In fact, let's be clear on one thing. Except for one round of somewhat meaningful fixes applied to ULIP regulations more than a decade ago, there is no official acknowledgement - or indeed, awareness - of the real financial problems that the insurance business creates for crores of savers in the country.

What Indians need is meaningful amounts of insurance. When I say insurance, I mean real insurance, as in the money that survivors will get if an insured person dies. The other real product we need is annuity. Basically, these are the two protections that we need. One, from dying too early without enough savings. And two, that of living too long without enough savings. Protection of the people from these two financial disasters are the entire job of the insurance industry.

Instead, in the guise of real insurance, what we have is an opaque, high cost and poorly performing asset management service. Moreover, the nature of the insurance contract is highly confiscatory. If you can't pay an instalment, you lose a substantial chunk of your money. Since the insurance part and the investment are bundled together, you lose life cover as well as your returns and principal. This does not happen in any other kind of periodic investment like a mutual fund SIP or a recurring deposit. In those products, if you can't pay one or two instalments for whatever reason, it's fine. You still have the principle and the earnings from whatever you paid. This punitive confiscation is considered entirely acceptable by the insurance regulator as well as the government. To any thinking person, this is clear evidence that these institutions have either not understood the problem, or they don't care, or they have been fully house-trained by the insurance companies.

Curiously, many savers are also unable to see these problems. For example, the ultimate no-brainer in personal finance is term insurance. Anyone who has an income and has dependents should have term insurance equal to around 10 times current annual income, and yet there is a great deal of resistance among many people against buying something that doesn't give back anything. This behaviour is actively taught by insurance agents. For decades, if a customer asks about term plans, the agent would always say that you won't get anything out of it, implying that I'm saving you from a financial stupidity because I have your interest at heart.

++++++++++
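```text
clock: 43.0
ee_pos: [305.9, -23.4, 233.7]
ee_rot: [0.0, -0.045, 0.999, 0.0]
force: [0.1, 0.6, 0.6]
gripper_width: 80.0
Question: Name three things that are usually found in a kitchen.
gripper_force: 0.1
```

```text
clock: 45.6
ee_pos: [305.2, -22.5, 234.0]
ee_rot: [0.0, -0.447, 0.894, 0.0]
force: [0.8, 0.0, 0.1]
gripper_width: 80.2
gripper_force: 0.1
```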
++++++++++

The complete lack of any meaningful genuine reform in insurance is the most disheartening aspect of India's financial regulation. In practically every other area, from banking to mutual funds to the equity markets, there is an active regulatory effort to solve customer problems and to improve services. Insurance is a sad exception to this. The only thing is that more people understand this now and so can defend themselves against the insurance industry with this knowledge. However, this is hardly enough.